There are also the requisite rock-star testimonials, from the likes of Jackson Browne, Dave Grohl and Dave Stewart as well as George Harrison, who speaks from beyond the grave. Stevie Nicks says she would have quit Fleetwood Mac and joined the Heartbreakers if they’d invited her. Eddie Vedder says that “the first time you hear a Tom Petty song, it sounds like a classic.”

There’s an abundance of archival footage, including studio sessions and live performances on television and in concert halls. Lots of music. Plenty of images of Petty: smiling, brooding, strumming, singing. Petty on magazine covers. Petty dancing in a hotel room. Petty upbraiding a record company rep during a recording session with Roger McGuinn.

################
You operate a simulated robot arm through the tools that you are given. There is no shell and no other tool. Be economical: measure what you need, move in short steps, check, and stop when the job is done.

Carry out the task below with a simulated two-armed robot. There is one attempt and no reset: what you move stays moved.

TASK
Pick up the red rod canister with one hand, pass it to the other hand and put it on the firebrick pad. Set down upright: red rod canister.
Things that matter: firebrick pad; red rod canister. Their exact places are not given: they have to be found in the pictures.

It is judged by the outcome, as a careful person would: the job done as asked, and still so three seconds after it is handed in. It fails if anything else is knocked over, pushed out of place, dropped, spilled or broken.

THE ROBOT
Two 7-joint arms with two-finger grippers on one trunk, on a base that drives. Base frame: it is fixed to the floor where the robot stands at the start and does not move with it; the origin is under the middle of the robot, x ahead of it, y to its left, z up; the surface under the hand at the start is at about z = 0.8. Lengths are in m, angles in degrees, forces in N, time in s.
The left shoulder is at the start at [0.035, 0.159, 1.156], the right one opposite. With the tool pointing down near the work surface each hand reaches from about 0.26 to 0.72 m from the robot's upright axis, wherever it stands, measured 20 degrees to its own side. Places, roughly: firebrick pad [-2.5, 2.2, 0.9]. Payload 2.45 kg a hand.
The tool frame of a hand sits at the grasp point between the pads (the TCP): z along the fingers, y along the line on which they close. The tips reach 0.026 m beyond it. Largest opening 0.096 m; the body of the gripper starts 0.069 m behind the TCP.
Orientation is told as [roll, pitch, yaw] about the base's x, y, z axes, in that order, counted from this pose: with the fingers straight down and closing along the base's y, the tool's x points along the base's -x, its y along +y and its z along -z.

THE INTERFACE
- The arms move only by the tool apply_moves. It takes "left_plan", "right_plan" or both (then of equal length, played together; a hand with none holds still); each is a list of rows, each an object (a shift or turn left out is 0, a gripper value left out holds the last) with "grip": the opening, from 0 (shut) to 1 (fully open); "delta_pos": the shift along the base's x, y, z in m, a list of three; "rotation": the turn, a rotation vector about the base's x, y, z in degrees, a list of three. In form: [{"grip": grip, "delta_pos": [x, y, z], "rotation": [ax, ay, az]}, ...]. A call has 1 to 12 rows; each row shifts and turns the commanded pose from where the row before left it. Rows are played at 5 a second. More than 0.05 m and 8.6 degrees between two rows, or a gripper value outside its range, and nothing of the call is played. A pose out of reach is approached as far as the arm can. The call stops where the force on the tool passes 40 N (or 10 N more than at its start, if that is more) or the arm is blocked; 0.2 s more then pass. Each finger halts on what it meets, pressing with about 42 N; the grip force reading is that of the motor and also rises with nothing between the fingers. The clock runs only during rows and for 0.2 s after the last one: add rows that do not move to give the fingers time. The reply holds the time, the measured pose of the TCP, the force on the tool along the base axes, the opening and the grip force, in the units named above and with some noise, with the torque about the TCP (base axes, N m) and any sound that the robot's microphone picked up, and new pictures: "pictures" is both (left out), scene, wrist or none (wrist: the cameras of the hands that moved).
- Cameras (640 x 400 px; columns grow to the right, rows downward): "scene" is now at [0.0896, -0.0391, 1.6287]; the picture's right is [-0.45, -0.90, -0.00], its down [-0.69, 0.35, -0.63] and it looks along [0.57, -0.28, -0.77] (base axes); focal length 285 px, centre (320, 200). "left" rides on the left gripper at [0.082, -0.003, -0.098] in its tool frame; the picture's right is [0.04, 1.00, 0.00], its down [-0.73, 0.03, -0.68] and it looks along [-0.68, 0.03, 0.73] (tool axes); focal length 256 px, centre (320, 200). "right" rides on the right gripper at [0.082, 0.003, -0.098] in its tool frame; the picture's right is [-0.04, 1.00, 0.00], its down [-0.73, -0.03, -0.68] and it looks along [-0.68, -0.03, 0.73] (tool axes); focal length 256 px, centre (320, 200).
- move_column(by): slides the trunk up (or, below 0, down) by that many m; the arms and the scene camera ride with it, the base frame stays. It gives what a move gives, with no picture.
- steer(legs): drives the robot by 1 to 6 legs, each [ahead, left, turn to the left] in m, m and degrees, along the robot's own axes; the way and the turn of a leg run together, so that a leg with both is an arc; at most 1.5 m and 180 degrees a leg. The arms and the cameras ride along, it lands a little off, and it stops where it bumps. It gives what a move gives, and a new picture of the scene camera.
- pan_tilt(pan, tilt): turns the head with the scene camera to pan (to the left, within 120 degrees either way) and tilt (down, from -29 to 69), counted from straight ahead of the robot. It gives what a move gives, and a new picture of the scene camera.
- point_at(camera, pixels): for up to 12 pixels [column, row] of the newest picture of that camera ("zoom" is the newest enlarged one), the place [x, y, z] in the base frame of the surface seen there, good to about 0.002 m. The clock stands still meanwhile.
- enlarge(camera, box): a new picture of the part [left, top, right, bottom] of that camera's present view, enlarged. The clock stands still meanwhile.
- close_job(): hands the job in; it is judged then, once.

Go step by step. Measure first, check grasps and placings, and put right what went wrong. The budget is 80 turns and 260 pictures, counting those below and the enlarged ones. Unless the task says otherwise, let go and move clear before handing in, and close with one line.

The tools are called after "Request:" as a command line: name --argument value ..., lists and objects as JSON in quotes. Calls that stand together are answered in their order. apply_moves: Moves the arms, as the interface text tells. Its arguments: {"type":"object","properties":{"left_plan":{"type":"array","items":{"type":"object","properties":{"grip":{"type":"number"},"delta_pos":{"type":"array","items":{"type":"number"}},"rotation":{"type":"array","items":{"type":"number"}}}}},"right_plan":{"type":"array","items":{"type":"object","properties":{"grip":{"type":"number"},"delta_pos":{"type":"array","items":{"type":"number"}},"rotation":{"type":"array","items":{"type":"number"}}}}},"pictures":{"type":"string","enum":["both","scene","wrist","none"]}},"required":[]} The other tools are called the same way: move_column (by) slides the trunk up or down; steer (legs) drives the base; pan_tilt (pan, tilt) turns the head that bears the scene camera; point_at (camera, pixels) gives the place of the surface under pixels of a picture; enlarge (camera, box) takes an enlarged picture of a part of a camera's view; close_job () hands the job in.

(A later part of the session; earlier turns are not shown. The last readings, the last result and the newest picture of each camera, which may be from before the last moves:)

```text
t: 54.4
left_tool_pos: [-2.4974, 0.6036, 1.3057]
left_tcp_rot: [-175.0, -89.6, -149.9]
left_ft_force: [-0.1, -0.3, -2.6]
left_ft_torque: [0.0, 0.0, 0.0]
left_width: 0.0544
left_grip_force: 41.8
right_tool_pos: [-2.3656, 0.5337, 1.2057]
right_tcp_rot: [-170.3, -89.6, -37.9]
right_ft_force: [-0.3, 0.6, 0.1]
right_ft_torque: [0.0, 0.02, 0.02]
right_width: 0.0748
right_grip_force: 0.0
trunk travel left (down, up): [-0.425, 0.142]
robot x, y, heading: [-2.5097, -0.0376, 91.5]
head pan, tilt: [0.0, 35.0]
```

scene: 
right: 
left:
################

Petty, Petty, Petty, Petty.

In the beginning, we learn that he was obsessed with westerns and, in turn, liked guitars “because cowboys played the guitar.” He was an Elvis fan. He decided, at the age of 13, when the Beatles performed on “Ed Sullivan,” that his future would be in rock-and-roll. “It all became clear,” he says. After 22 minutes, we’re still in his home town of Gainesville, Fla. Only then does Petty head to Los Angeles in search of a record deal. And then he returns to Florida. And then he heads west again. It takes 41 minutes for Bogdanovich to get around to the release of “Tom Petty and the Heartbreakers,” the band’s 1976 debut.

That’s a lot of throat-clearing, and it doesn’t even include the most interesting biographical morsels — namely, that Petty’s father was emotionally and physically abusive; and that his mother’s death, not long after “Damn the Torpedoes” was released, rocked him. Much, much later, Petty allows that “the dangerous, shadowy figure of a dad and the sweet mom that left too early in your life, I think that gives you a certain drive. . . . I kind of turned that anger into ambition. There was an extreme rage in me.”

But he also says that “when I’m in a good place emotionally, I seem to do the best music.”

So confusing. If only Bogdanovich had more time, he might be able to clarify.